··· Collected data ···

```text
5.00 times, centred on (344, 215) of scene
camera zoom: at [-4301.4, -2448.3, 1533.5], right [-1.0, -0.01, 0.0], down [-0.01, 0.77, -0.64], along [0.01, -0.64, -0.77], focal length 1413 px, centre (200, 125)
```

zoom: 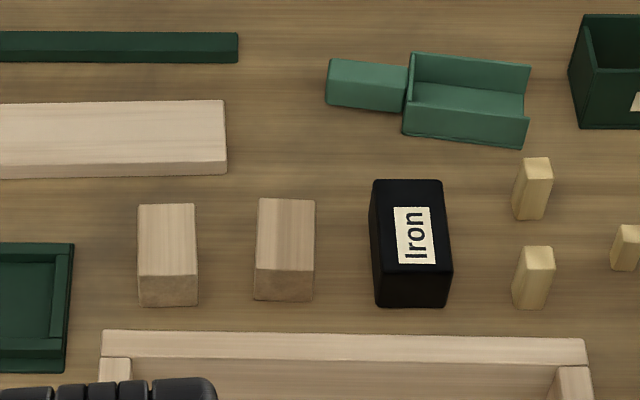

···

Write out again every line above exactly as given; the pictures do not belong in the copy.

**Result for this task:**
```text
5.00 times, centred on (344, 215) of scene
camera zoom: at [-4301.4, -2448.3, 1533.5], right [-1.0, -0.01, 0.0], down [-0.01, 0.77, -0.64], along [0.01, -0.64, -0.77], focal length 1413 px, centre (200, 125)
```

zoom: 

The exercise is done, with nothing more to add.